INFORMATION PROVIDED:

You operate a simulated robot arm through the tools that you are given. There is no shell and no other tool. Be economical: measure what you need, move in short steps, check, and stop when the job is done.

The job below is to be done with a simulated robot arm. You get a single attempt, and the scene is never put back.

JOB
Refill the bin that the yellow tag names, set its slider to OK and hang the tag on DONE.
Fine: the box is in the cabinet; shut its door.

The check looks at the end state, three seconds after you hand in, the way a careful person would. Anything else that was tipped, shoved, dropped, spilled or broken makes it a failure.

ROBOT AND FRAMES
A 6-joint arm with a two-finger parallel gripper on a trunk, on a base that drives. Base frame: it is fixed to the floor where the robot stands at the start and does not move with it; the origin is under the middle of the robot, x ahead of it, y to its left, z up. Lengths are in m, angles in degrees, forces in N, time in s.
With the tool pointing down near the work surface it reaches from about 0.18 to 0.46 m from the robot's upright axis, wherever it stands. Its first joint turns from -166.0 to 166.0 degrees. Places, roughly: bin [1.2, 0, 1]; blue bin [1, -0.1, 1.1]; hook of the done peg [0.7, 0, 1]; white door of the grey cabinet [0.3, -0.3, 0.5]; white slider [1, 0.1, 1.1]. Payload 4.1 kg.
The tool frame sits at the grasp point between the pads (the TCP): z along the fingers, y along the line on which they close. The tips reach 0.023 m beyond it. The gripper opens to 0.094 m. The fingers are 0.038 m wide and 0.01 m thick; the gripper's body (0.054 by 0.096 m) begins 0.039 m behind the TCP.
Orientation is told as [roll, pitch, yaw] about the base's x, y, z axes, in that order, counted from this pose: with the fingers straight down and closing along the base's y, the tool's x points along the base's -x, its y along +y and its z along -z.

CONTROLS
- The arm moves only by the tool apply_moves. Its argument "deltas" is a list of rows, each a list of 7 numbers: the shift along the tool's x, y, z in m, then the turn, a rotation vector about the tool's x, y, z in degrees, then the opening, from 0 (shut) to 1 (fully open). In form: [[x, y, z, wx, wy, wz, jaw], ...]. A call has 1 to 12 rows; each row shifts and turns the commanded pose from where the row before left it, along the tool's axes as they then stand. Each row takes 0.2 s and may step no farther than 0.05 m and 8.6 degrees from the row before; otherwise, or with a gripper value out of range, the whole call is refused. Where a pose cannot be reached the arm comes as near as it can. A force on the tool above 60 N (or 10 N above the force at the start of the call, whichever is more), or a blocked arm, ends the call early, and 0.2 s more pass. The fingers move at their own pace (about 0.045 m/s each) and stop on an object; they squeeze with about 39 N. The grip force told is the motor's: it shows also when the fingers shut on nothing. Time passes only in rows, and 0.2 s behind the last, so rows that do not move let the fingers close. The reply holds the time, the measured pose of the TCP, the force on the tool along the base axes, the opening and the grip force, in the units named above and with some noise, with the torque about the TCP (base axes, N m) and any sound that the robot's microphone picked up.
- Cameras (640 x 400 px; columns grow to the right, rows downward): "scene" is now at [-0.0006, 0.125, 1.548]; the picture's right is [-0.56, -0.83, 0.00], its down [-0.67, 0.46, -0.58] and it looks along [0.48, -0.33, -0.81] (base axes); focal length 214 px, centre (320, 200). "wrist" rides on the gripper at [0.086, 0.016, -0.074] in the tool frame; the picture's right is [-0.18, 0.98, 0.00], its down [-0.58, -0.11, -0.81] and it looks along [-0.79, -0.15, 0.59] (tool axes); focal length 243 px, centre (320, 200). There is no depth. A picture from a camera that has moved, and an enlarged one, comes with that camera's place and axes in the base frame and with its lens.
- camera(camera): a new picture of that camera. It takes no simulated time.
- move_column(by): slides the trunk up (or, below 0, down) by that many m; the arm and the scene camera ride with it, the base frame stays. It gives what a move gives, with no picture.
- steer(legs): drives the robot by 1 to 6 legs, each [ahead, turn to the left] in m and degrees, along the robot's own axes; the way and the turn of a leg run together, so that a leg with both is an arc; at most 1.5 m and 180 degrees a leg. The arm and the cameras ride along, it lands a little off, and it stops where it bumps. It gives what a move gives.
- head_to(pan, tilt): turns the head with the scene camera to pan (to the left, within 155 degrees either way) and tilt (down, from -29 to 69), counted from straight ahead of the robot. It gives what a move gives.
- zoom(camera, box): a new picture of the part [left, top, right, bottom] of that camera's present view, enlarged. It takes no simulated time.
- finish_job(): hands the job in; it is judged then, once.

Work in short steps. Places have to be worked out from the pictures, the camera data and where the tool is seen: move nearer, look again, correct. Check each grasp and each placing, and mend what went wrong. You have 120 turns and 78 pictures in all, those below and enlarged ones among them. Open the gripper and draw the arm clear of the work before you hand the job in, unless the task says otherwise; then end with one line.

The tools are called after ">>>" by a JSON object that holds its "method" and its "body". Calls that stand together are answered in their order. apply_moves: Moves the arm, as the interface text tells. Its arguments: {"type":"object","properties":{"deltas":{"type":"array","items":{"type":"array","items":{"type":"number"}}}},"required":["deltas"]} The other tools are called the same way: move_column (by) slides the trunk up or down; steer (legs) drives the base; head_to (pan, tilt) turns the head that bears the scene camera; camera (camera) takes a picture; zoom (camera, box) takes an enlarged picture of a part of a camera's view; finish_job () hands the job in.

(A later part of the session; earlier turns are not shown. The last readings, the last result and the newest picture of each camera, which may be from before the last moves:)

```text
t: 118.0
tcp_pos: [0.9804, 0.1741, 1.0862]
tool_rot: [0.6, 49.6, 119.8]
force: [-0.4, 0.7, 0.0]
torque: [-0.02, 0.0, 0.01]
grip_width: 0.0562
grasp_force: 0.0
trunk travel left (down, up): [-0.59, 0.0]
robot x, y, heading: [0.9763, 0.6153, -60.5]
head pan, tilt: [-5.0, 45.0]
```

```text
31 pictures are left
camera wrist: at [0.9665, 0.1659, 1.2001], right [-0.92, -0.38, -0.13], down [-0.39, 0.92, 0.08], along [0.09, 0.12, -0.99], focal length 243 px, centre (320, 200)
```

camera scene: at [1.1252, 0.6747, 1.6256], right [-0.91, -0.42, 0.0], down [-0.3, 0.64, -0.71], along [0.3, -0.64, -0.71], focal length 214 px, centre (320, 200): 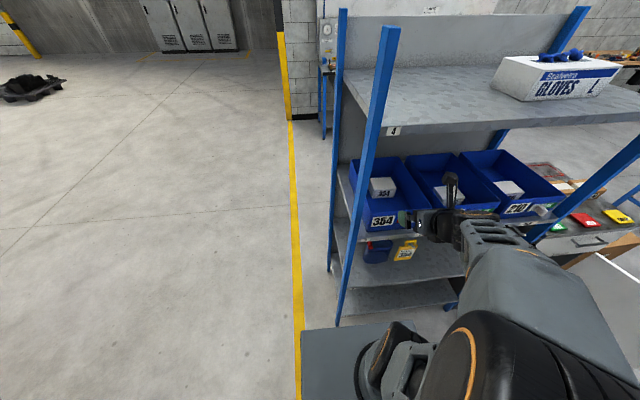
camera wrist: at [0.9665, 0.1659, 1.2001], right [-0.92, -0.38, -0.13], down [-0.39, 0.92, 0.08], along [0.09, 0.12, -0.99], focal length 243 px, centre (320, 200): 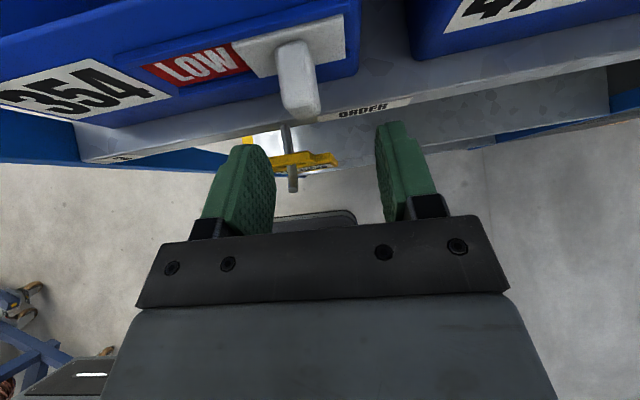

TASK OBJECTIVE: Retype each line of the listing above word for word. Exclude the pictures.

EXERCISE OUTPUT:
You operate a simulated robot arm through the tools that you are given. There is no shell and no other tool. Be economical: measure what you need, move in short steps, check, and stop when the job is done.

The job below is to be done with a simulated robot arm. You get a single attempt, and the scene is never put back.

JOB
Refill the bin that the yellow tag names, set its slider to OK and hang the tag on DONE.
Fine: the box is in the cabinet; shut its door.

The check looks at the end state, three seconds after you hand in, the way a careful person would. Anything else that was tipped, shoved, dropped, spilled or broken makes it a failure.

ROBOT AND FRAMES
A 6-joint arm with a two-finger parallel gripper on a trunk, on a base that drives. Base frame: it is fixed to the floor where the robot stands at the start and does not move with it; the origin is under the middle of the robot, x ahead of it, y to its left, z up. Lengths are in m, angles in degrees, forces in N, time in s.
With the tool pointing down near the work surface it reaches from about 0.18 to 0.46 m from the robot's upright axis, wherever it stands. Its first joint turns from -166.0 to 166.0 degrees. Places, roughly: bin [1.2, 0, 1]; blue bin [1, -0.1, 1.1]; hook of the done peg [0.7, 0, 1]; white door of the grey cabinet [0.3, -0.3, 0.5]; white slider [1, 0.1, 1.1]. Payload 4.1 kg.
The tool frame sits at the grasp point between the pads (the TCP): z along the fingers, y along the line on which they close. The tips reach 0.023 m beyond it. The gripper opens to 0.094 m. The fingers are 0.038 m wide and 0.01 m thick; the gripper's body (0.054 by 0.096 m) begins 0.039 m behind the TCP.
Orientation is told as [roll, pitch, yaw] about the base's x, y, z axes, in that order, counted from this pose: with the fingers straight down and closing along the base's y, the tool's x points along the base's -x, its y along +y and its z along -z.

CONTROLS
- The arm moves only by the tool apply_moves. Its argument "deltas" is a list of rows, each a list of 7 numbers: the shift along the tool's x, y, z in m, then the turn, a rotation vector about the tool's x, y, z in degrees, then the opening, from 0 (shut) to 1 (fully open). In form: [[x, y, z, wx, wy, wz, jaw], ...]. A call has 1 to 12 rows; each row shifts and turns the commanded pose from where the row before left it, along the tool's axes as they then stand. Each row takes 0.2 s and may step no farther than 0.05 m and 8.6 degrees from the row before; otherwise, or with a gripper value out of range, the whole call is refused. Where a pose cannot be reached the arm comes as near as it can. A force on the tool above 60 N (or 10 N above the force at the start of the call, whichever is more), or a blocked arm, ends the call early, and 0.2 s more pass. The fingers move at their own pace (about 0.045 m/s each) and stop on an object; they squeeze with about 39 N. The grip force told is the motor's: it shows also when the fingers shut on nothing. Time passes only in rows, and 0.2 s behind the last, so rows that do not move let the fingers close. The reply holds the time, the measured pose of the TCP, the force on the tool along the base axes, the opening and the grip force, in the units named above and with some noise, with the torque about the TCP (base axes, N m) and any sound that the robot's microphone picked up.
- Cameras (640 x 400 px; columns grow to the right, rows downward): "scene" is now at [-0.0006, 0.125, 1.548]; the picture's right is [-0.56, -0.83, 0.00], its down [-0.67, 0.46, -0.58] and it looks along [0.48, -0.33, -0.81] (base axes); focal length 214 px, centre (320, 200). "wrist" rides on the gripper at [0.086, 0.016, -0.074] in the tool frame; the picture's right is [-0.18, 0.98, 0.00], its down [-0.58, -0.11, -0.81] and it looks along [-0.79, -0.15, 0.59] (tool axes); focal length 243 px, centre (320, 200). There is no depth. A picture from a camera that has moved, and an enlarged one, comes with that camera's place and axes in the base frame and with its lens.
- camera(camera): a new picture of that camera. It takes no simulated time.
- move_column(by): slides the trunk up (or, below 0, down) by that many m; the arm and the scene camera ride with it, the base frame stays. It gives what a move gives, with no picture.
- steer(legs): drives the robot by 1 to 6 legs, each [ahead, turn to the left] in m and degrees, along the robot's own axes; the way and the turn of a leg run together, so that a leg with both is an arc; at most 1.5 m and 180 degrees a leg. The arm and the cameras ride along, it lands a little off, and it stops where it bumps. It gives what a move gives.
- head_to(pan, tilt): turns the head with the scene camera to pan (to the left, within 155 degrees either way) and tilt (down, from -29 to 69), counted from straight ahead of the robot. It gives what a move gives.
- zoom(camera, box): a new picture of the part [left, top, right, bottom] of that camera's present view, enlarged. It takes no simulated time.
- finish_job(): hands the job in; it is judged then, once.

Work in short steps. Places have to be worked out from the pictures, the camera data and where the tool is seen: move nearer, look again, correct. Check each grasp and each placing, and mend what went wrong. You have 120 turns and 78 pictures in all, those below and enlarged ones among them. Open the gripper and draw the arm clear of the work before you hand the job in, unless the task says otherwise; then end with one line.

The tools are called after ">>>" by a JSON object that holds its "method" and its "body". Calls that stand together are answered in their order. apply_moves: Moves the arm, as the interface text tells. Its arguments: {"type":"object","properties":{"deltas":{"type":"array","items":{"type":"array","items":{"type":"number"}}}},"required":["deltas"]} The other tools are called the same way: move_column (by) slides the trunk up or down; steer (legs) drives the base; head_to (pan, tilt) turns the head that bears the scene camera; camera (camera) takes a picture; zoom (camera, box) takes an enlarged picture of a part of a camera's view; finish_job () hands the job in.

(A later part of the session; earlier turns are not shown. The last readings, the last result and the newest picture of each camera, which may be from before the last moves:)

```text
t: 118.0
tcp_pos: [0.9804, 0.1741, 1.0862]
tool_rot: [0.6, 49.6, 119.8]
force: [-0.4, 0.7, 0.0]
torque: [-0.02, 0.0, 0.01]
grip_width: 0.0562
grasp_force: 0.0
trunk travel left (down, up): [-0.59, 0.0]
robot x, y, heading: [0.9763, 0.6153, -60.5]
head pan, tilt: [-5.0, 45.0]
```

```text
31 pictures are left
camera wrist: at [0.9665, 0.1659, 1.2001], right [-0.92, -0.38, -0.13], down [-0.39, 0.92, 0.08], along [0.09, 0.12, -0.99], focal length 243 px, centre (320, 200)
```

camera scene: at [1.1252, 0.6747, 1.6256], right [-0.91, -0.42, 0.0], down [-0.3, 0.64, -0.71], along [0.3, -0.64, -0.71], focal length 214 px, centre (320, 200): 
camera wrist: at [0.9665, 0.1659, 1.2001], right [-0.92, -0.38, -0.13], down [-0.39, 0.92, 0.08], along [0.09, 0.12, -0.99], focal length 243 px, centre (320, 200): 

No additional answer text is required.